WHAT THE TASK REQUIRES: Take the data that follows and retype it word for word.

DATASET EXCERPT:
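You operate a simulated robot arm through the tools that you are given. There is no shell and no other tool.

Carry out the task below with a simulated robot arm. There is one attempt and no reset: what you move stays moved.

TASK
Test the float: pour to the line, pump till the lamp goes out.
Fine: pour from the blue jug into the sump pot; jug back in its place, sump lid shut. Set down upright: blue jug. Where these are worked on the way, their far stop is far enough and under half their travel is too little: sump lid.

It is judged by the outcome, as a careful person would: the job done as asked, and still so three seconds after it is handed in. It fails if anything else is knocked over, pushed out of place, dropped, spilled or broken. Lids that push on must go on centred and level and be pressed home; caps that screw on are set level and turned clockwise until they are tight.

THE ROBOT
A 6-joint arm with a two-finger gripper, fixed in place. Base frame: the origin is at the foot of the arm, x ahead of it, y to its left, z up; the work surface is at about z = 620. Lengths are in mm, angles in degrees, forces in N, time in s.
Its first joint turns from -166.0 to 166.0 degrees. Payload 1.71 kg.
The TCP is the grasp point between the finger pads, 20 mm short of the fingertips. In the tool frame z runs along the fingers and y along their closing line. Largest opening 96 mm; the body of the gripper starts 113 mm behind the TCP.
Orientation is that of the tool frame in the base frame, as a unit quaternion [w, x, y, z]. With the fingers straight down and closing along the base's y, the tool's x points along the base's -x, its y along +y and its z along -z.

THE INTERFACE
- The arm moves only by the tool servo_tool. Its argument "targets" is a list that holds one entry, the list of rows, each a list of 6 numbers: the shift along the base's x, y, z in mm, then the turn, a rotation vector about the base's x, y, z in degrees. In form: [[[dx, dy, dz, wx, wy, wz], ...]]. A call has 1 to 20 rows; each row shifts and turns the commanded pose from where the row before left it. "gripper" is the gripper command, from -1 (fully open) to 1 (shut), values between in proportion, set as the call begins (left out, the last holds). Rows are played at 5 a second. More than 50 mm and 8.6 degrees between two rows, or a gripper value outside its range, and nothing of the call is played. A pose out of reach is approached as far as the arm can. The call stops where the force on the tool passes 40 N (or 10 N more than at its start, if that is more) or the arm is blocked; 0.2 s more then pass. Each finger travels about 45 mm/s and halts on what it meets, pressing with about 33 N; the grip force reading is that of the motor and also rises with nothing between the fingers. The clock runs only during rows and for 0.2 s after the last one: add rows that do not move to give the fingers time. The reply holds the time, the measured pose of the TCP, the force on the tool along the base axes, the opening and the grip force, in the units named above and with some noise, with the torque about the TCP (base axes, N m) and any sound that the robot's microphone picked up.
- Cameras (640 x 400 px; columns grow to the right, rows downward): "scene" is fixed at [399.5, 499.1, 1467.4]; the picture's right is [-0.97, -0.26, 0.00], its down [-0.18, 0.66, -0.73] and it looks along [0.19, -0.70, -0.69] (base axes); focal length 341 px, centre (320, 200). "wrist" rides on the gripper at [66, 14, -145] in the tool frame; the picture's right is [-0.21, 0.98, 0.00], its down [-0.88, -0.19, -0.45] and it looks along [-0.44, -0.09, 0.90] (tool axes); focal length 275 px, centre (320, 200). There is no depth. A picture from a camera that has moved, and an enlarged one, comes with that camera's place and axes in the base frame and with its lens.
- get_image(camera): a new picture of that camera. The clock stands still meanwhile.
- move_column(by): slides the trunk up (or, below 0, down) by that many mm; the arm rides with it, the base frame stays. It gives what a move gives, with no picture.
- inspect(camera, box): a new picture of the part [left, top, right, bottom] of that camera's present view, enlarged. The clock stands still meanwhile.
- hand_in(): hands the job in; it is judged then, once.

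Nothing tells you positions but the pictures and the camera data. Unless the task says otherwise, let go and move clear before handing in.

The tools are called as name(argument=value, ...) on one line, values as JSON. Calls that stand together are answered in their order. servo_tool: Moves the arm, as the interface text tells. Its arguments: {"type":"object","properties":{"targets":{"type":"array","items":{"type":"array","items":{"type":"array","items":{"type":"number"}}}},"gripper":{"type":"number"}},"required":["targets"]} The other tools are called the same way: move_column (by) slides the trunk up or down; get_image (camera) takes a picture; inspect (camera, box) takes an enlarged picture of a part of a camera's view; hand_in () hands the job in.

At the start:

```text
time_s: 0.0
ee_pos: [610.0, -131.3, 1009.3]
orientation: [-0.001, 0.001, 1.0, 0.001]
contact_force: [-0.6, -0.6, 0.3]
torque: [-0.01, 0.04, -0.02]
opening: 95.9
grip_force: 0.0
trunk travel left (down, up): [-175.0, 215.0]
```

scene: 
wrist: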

SOLUTION BELOW:
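You operate a simulated robot arm through the tools that you are given. There is no shell and no other tool.

Carry out the task below with a simulated robot arm. There is one attempt and no reset: what you move stays moved.

TASK
Test the float: pour to the line, pump till the lamp goes out.
Fine: pour from the blue jug into the sump pot; jug back in its place, sump lid shut. Set down upright: blue jug. Where these are worked on the way, their far stop is far enough and under half their travel is too little: sump lid.

It is judged by the outcome, as a careful person would: the job done as asked, and still so three seconds after it is handed in. It fails if anything else is knocked over, pushed out of place, dropped, spilled or broken. Lids that push on must go on centred and level and be pressed home; caps that screw on are set level and turned clockwise until they are tight.

THE ROBOT
A 6-joint arm with a two-finger gripper, fixed in place. Base frame: the origin is at the foot of the arm, x ahead of it, y to its left, z up; the work surface is at about z = 620. Lengths are in mm, angles in degrees, forces in N, time in s.
Its first joint turns from -166.0 to 166.0 degrees. Payload 1.71 kg.
The TCP is the grasp point between the finger pads, 20 mm short of the fingertips. In the tool frame z runs along the fingers and y along their closing line. Largest opening 96 mm; the body of the gripper starts 113 mm behind the TCP.
Orientation is that of the tool frame in the base frame, as a unit quaternion [w, x, y, z]. With the fingers straight down and closing along the base's y, the tool's x points along the base's -x, its y along +y and its z along -z.

THE INTERFACE
- The arm moves only by the tool servo_tool. Its argument "targets" is a list that holds one entry, the list of rows, each a list of 6 numbers: the shift along the base's x, y, z in mm, then the turn, a rotation vector about the base's x, y, z in degrees. In form: [[[dx, dy, dz, wx, wy, wz], ...]]. A call has 1 to 20 rows; each row shifts and turns the commanded pose from where the row before left it. "gripper" is the gripper command, from -1 (fully open) to 1 (shut), values between in proportion, set as the call begins (left out, the last holds). Rows are played at 5 a second. More than 50 mm and 8.6 degrees between two rows, or a gripper value outside its range, and nothing of the call is played. A pose out of reach is approached as far as the arm can. The call stops where the force on the tool passes 40 N (or 10 N more than at its start, if that is more) or the arm is blocked; 0.2 s more then pass. Each finger travels about 45 mm/s and halts on what it meets, pressing with about 33 N; the grip force reading is that of the motor and also rises with nothing between the fingers. The clock runs only during rows and for 0.2 s after the last one: add rows that do not move to give the fingers time. The reply holds the time, the measured pose of the TCP, the force on the tool along the base axes, the opening and the grip force, in the units named above and with some noise, with the torque about the TCP (base axes, N m) and any sound that the robot's microphone picked up.
- Cameras (640 x 400 px; columns grow to the right, rows downward): "scene" is fixed at [399.5, 499.1, 1467.4]; the picture's right is [-0.97, -0.26, 0.00], its down [-0.18, 0.66, -0.73] and it looks along [0.19, -0.70, -0.69] (base axes); focal length 341 px, centre (320, 200). "wrist" rides on the gripper at [66, 14, -145] in the tool frame; the picture's right is [-0.21, 0.98, 0.00], its down [-0.88, -0.19, -0.45] and it looks along [-0.44, -0.09, 0.90] (tool axes); focal length 275 px, centre (320, 200). There is no depth. A picture from a camera that has moved, and an enlarged one, comes with that camera's place and axes in the base frame and with its lens.
- get_image(camera): a new picture of that camera. The clock stands still meanwhile.
- move_column(by): slides the trunk up (or, below 0, down) by that many mm; the arm rides with it, the base frame stays. It gives what a move gives, with no picture.
- inspect(camera, box): a new picture of the part [left, top, right, bottom] of that camera's present view, enlarged. The clock stands still meanwhile.
- hand_in(): hands the job in; it is judged then, once.

Nothing tells you positions but the pictures and the camera data. Unless the task says otherwise, let go and move clear before handing in.

The tools are called as name(argument=value, ...) on one line, values as JSON. Calls that stand together are answered in their order. servo_tool: Moves the arm, as the interface text tells. Its arguments: {"type":"object","properties":{"targets":{"type":"array","items":{"type":"array","items":{"type":"array","items":{"type":"number"}}}},"gripper":{"type":"number"}},"required":["targets"]} The other tools are called the same way: move_column (by) slides the trunk up or down; get_image (camera) takes a picture; inspect (camera, box) takes an enlarged picture of a part of a camera's view; hand_in () hands the job in.

At the start:

```text
time_s: 0.0
ee_pos: [610.0, -131.3, 1009.3]
orientation: [-0.001, 0.001, 1.0, 0.001]
contact_force: [-0.6, -0.6, 0.3]
torque: [-0.01, 0.04, -0.02]
opening: 95.9
grip_force: 0.0
trunk travel left (down, up): [-175.0, 215.0]
```

scene: 
wrist: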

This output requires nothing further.